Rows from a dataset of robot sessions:
══════════

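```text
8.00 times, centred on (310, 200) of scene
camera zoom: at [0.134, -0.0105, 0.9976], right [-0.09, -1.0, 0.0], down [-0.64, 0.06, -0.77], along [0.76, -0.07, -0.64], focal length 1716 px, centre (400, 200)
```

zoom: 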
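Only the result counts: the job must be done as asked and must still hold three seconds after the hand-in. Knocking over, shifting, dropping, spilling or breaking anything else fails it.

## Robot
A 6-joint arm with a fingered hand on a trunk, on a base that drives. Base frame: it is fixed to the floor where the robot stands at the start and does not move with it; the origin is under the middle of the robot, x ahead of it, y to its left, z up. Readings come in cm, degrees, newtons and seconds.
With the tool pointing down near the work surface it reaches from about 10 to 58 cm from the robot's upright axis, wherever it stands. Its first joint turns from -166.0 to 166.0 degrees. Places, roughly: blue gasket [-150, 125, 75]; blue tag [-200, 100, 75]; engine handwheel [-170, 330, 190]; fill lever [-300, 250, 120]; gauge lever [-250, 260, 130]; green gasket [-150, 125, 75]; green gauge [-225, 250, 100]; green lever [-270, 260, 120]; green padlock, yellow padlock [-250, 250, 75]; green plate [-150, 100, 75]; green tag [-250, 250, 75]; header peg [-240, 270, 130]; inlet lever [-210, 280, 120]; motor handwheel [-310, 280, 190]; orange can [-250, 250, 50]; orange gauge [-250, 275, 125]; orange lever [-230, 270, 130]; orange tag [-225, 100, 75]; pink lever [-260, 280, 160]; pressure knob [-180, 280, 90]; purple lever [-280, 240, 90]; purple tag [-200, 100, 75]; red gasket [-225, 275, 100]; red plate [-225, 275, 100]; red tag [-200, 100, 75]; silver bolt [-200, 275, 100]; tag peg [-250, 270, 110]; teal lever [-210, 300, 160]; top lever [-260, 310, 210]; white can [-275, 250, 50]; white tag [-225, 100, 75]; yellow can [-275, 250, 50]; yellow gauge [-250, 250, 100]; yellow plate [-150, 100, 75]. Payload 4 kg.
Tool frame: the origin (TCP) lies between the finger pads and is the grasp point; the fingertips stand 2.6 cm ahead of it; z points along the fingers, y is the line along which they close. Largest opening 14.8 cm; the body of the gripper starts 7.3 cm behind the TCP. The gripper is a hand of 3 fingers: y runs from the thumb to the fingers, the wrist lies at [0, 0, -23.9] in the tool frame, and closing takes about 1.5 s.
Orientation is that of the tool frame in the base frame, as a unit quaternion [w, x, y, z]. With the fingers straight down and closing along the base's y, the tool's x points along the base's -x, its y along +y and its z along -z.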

══════════

Extract the data in full. Keep it word for word.

Full answer:
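```text
8.00 times, centred on (310, 200) of scene
camera zoom: at [0.134, -0.0105, 0.9976], right [-0.09, -1.0, 0.0], down [-0.64, 0.06, -0.77], along [0.76, -0.07, -0.64], focal length 1716 px, centre (400, 200)
```

zoom: 
Only the result counts: the job must be done as asked and must still hold three seconds after the hand-in. Knocking over, shifting, dropping, spilling or breaking anything else fails it.

## Robot
A 6-joint arm with a fingered hand on a trunk, on a base that drives. Base frame: it is fixed to the floor where the robot stands at the start and does not move with it; the origin is under the middle of the robot, x ahead of it, y to its left, z up. Readings come in cm, degrees, newtons and seconds.
With the tool pointing down near the work surface it reaches from about 10 to 58 cm from the robot's upright axis, wherever it stands. Its first joint turns from -166.0 to 166.0 degrees. Places, roughly: blue gasket [-150, 125, 75]; blue tag [-200, 100, 75]; engine handwheel [-170, 330, 190]; fill lever [-300, 250, 120]; gauge lever [-250, 260, 130]; green gasket [-150, 125, 75]; green gauge [-225, 250, 100]; green lever [-270, 260, 120]; green padlock, yellow padlock [-250, 250, 75]; green plate [-150, 100, 75]; green tag [-250, 250, 75]; header peg [-240, 270, 130]; inlet lever [-210, 280, 120]; motor handwheel [-310, 280, 190]; orange can [-250, 250, 50]; orange gauge [-250, 275, 125]; orange lever [-230, 270, 130]; orange tag [-225, 100, 75]; pink lever [-260, 280, 160]; pressure knob [-180, 280, 90]; purple lever [-280, 240, 90]; purple tag [-200, 100, 75]; red gasket [-225, 275, 100]; red plate [-225, 275, 100]; red tag [-200, 100, 75]; silver bolt [-200, 275, 100]; tag peg [-250, 270, 110]; teal lever [-210, 300, 160]; top lever [-260, 310, 210]; white can [-275, 250, 50]; white tag [-225, 100, 75]; yellow can [-275, 250, 50]; yellow gauge [-250, 250, 100]; yellow plate [-150, 100, 75]. Payload 4 kg.
Tool frame: the origin (TCP) lies between the finger pads and is the grasp point; the fingertips stand 2.6 cm ahead of it; z points along the fingers, y is the line along which they close. Largest opening 14.8 cm; the body of the gripper starts 7.3 cm behind the TCP. The gripper is a hand of 3 fingers: y runs from the thumb to the fingers, the wrist lies at [0, 0, -23.9] in the tool frame, and closing takes about 1.5 s.
Orientation is that of the tool frame in the base frame, as a unit quaternion [w, x, y, z]. With the fingers straight down and closing along the base's y, the tool's x points along the base's -x, its y along +y and its z along -z.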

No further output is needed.